··· EXCERPTED PASSAGE

Que dire de l’exploitation du fleuve Sénégal et de la côte. Saint-Louis peut-elle avoir un fleuve long de 1770 km et ne pas développer le tourisme fluvial avec des croisières de luxe, des activités nautiques avec des équipements modernes ? Peut-elle ne pas promouvoir des plages modernes avec des installations attractives tels les parcs aquatiques, les beach clubs ?
L’image des plages sales à la Langue de Barbarie nous a laissé sans voix. Rien de fait pour que le tourisme et l’économie saint-louisiens se tournent vers l’investissement et l’innovation. A quoi bon tout le tralala sur la décentralisation et la déconcentration ? Où est le central ? Saint-Louis, un vrai gâchis.
Pourquoi ne pas faire de Saint-Louis une Zone économique spéciale ?
Qui a été à Port-Saïd, une ville portuaire dans le Nord-Est de l’Egypte au débouché du canal de Suez dans la mer Méditerranée devinera l’idée.
L’ambition audacieuse à laquelle nous invitons les autorités pour Saint-Louis intègre l’idée de la création d’une Zone économique spéciale, soit une zone franche en vue d’attirer les investisseurs internationaux, avec des incitation fiscales (vous avez bien lu) et des infrastructures adaptées.
A ces fins, devrait être priorisé l’encouragement des investissements dans les secteurs porteurs comme les énergies renouvelables en dépit de la production à quelques encablures du gaz et du pétrole, le commerce, et la technologie.
La jeunesse fortement représentative de Saint-Louis sur la pyramide démographique peut et doit être mise à profit, d’abord dans la formation, ensuite à travers la mise en place d’incubateurs pour les jeunes entrepreneurs dans les domaines du tourisme, des arts et de la culture. La promotion des startups et de l’entrepreneuriat local est en souffrance à Saint-Louis.
Tout comme l’industrie des loisirs et du divertissement qu’il faut inventer à Saint-Louis dont le potentiel prête pourtant au projet. Saint-Louis est une agora qui attend spectacles, casinos, parcs à thèmes, salles de spectacles modernes, etc.
Créer une marque internationale pour Saint-Louis
Plus nous progressons dans la réflexion, plus nous nous rendons compte que notre attachement pour Saint-Louis ne s’explique pas que pour l’amour qu’on a pour elle, mais également par l’émotion qu’elle suscite chez ses hôtes. Saint-Louis pour un jour, Saint-Louis pour toujours.
C’est d’un marketing global ambitieux qu’il faut à la vielle ville. Il faut lui créer une marque internationale. Senghor a « vendu Gorée », en faisant une marque. Diomaye pourrait en faire de même pour Ndar en définissant un slogan qui positionnera Saint-Louis comme une destination incontournable en Afrique de l’Ouest et au-delà.

······

REQUEST
Take up the excerpted passage again after its last words.

··· MATERIAL

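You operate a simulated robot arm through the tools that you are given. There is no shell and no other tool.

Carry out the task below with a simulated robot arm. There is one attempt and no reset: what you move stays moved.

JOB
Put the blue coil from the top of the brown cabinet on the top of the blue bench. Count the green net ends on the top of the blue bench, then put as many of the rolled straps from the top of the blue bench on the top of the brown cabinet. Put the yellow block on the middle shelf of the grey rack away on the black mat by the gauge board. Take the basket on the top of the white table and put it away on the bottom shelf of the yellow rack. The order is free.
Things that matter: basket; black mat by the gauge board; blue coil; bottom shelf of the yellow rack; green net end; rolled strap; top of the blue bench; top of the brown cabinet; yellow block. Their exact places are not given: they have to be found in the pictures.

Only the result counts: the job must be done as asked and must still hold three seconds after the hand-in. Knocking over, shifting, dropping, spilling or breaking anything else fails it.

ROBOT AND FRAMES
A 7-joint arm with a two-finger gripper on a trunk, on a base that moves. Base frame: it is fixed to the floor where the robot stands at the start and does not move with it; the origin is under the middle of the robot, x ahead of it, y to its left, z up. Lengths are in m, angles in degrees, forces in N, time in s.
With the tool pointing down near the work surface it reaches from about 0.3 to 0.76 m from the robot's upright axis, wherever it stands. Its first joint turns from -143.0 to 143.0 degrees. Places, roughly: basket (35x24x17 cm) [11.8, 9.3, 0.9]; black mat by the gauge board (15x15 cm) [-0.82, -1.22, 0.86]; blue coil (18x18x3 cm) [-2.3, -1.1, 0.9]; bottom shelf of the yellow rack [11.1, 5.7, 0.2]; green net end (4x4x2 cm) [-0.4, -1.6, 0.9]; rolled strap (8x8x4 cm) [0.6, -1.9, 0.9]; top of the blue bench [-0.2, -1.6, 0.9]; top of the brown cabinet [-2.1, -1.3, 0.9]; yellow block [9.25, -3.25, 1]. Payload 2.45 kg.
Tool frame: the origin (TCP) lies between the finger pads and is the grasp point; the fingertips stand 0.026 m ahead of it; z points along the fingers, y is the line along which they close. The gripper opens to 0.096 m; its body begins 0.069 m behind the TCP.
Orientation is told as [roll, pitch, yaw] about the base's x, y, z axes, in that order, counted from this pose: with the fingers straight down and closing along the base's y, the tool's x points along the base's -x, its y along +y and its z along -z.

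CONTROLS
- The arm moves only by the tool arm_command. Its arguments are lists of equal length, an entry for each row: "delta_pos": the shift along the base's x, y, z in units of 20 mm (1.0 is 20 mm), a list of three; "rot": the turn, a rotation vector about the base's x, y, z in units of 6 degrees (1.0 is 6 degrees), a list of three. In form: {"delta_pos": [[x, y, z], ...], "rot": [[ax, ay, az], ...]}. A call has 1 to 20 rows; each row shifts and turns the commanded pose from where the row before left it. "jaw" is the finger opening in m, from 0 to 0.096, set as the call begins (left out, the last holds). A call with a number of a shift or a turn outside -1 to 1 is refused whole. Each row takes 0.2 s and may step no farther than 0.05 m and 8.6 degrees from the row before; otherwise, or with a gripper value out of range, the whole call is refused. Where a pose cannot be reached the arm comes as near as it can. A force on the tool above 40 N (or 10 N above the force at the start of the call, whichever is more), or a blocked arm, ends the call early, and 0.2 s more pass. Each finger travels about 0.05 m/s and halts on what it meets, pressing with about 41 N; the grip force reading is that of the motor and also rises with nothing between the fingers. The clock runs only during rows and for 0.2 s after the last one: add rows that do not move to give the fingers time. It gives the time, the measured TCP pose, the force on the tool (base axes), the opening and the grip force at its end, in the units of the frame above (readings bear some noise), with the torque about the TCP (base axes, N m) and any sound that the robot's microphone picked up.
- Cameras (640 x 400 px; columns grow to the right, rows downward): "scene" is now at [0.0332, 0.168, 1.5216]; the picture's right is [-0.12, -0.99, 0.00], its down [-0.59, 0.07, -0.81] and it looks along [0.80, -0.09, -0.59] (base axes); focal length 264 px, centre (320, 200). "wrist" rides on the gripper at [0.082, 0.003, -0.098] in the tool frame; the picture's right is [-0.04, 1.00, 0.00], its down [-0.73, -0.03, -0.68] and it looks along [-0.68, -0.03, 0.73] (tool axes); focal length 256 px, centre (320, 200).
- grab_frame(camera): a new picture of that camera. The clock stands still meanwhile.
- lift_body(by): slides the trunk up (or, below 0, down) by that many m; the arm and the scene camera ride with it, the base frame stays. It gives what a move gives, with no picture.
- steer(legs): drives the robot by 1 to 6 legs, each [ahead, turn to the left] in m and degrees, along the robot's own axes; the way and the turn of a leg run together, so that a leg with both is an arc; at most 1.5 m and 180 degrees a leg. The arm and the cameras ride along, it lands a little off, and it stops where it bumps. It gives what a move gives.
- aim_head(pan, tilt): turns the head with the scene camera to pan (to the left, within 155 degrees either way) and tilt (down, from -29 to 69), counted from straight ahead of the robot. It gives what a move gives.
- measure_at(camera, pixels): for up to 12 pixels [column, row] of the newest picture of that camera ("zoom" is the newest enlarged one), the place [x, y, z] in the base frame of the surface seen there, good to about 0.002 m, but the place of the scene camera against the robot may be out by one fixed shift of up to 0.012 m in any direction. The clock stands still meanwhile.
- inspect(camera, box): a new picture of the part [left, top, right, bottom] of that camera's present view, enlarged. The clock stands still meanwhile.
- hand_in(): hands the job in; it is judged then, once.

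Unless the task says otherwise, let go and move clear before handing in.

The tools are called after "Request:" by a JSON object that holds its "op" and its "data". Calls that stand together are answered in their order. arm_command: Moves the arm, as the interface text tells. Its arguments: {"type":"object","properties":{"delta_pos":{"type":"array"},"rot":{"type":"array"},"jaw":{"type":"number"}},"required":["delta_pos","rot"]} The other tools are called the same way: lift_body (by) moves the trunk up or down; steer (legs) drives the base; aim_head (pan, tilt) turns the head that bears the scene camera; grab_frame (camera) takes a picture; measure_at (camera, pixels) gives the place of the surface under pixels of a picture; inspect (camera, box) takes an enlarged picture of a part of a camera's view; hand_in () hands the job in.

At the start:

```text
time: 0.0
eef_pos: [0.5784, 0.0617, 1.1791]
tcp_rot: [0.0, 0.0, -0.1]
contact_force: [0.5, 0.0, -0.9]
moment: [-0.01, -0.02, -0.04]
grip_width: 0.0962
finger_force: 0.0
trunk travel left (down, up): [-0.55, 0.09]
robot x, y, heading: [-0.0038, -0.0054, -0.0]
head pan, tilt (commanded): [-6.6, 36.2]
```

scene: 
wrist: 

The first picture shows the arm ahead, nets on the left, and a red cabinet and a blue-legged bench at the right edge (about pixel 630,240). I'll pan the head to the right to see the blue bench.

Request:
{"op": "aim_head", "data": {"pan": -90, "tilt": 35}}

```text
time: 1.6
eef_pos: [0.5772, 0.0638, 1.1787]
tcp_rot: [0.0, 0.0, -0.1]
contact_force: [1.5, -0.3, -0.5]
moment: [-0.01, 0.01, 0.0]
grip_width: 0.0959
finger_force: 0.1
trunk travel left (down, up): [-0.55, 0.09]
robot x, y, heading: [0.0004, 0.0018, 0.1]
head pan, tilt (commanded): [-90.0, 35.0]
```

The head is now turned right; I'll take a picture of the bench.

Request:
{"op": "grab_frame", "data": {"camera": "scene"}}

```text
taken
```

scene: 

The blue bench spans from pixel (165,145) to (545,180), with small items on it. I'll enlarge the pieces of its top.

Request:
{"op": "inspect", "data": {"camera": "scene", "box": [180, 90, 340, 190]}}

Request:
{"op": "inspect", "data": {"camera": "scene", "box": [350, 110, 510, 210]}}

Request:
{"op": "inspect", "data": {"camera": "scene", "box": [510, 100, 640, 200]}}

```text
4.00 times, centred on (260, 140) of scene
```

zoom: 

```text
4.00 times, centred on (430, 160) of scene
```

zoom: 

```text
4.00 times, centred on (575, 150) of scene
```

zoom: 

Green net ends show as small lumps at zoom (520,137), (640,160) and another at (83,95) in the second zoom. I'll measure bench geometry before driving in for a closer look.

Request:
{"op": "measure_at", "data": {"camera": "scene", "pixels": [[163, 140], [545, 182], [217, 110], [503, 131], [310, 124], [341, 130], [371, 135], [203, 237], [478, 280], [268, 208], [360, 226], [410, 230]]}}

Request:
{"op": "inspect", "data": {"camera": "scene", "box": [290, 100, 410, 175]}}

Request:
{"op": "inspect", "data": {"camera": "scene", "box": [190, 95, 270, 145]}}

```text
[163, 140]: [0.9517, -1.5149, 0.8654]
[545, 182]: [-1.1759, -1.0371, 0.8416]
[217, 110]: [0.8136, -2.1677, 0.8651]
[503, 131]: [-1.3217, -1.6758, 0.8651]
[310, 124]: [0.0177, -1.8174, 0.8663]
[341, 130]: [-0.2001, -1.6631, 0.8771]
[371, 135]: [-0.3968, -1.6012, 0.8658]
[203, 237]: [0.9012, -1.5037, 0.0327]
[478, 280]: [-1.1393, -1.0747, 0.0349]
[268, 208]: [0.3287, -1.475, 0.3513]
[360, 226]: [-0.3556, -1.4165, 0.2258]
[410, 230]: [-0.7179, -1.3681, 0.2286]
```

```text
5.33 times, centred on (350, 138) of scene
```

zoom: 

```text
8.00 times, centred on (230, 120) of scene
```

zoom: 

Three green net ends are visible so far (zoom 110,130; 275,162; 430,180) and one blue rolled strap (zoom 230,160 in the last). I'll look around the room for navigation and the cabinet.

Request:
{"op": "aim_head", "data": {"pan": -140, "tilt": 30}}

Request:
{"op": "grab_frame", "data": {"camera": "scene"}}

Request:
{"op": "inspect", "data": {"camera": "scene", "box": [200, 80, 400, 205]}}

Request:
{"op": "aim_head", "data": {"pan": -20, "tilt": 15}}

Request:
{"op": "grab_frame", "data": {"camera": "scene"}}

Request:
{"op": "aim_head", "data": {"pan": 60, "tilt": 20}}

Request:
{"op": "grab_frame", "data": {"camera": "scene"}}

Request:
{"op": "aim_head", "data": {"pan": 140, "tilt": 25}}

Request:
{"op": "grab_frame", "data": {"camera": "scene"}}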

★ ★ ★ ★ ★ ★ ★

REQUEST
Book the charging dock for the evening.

······

REPLY TO THE EXERCISE
Grâce à Internet et les réseaux sociaux, l’organisation de campagnes de communication mondiales classiques s’en trouve facilitée. Le but étant d’attirer des millions de touristes, des investisseurs, par an. De favoriser des événements de prestiges offrirant des cadres féériques pour des conférences internationales, des mariages de luxe, des expositions culturelles, concerts internationaux, compétitions sportives.
Le fanal de Saint-Louis deviendrait alors un festival africain, voir l’équivalent du Carnaval de Rio sans tomber dans ses travers, extravagances et déviances.
De la nécessité d’une gouvernance solide et visionnaire
Notre rêve pour Saint-Louis peut paraître insensé, mais nous sommes convaincu qu’en travaillant avec des investisseurs privés, des institutions internationales, la diaspora avec les diaspora bonds, des fonds massifs seront levés pour mettre sur orbite la vieille ville afin d’en faire une destination mondiale du tourisme et de la culture tout aussi soucieuse et jalouse de la priorité de l’écologie et la durabilité aux fins du développement à long terme garanti.
Nos nombreux échanges avec des Saint-Louisiens de tous âges ont mis en évidence une fierté certaine et leur adhésion à un programme « ambitieux et audacieux » pour leur ville. Ils sont en attente de « formation des jeunes aux métiers du tourisme, des services, du pétrole et du gaz ».
Ils attendent la « promotion de l’artisanat local pour que le savoir-faire local se vende partout dans le monde ». Ils souhaitent « plus d’emplois ». Ils veulent que Saint-Louis « retrouve son lustre d’antan ».
Comme eux, nous rêvons d’un Saint-Louis qui mettra le monde à ses pieds. C’est possible !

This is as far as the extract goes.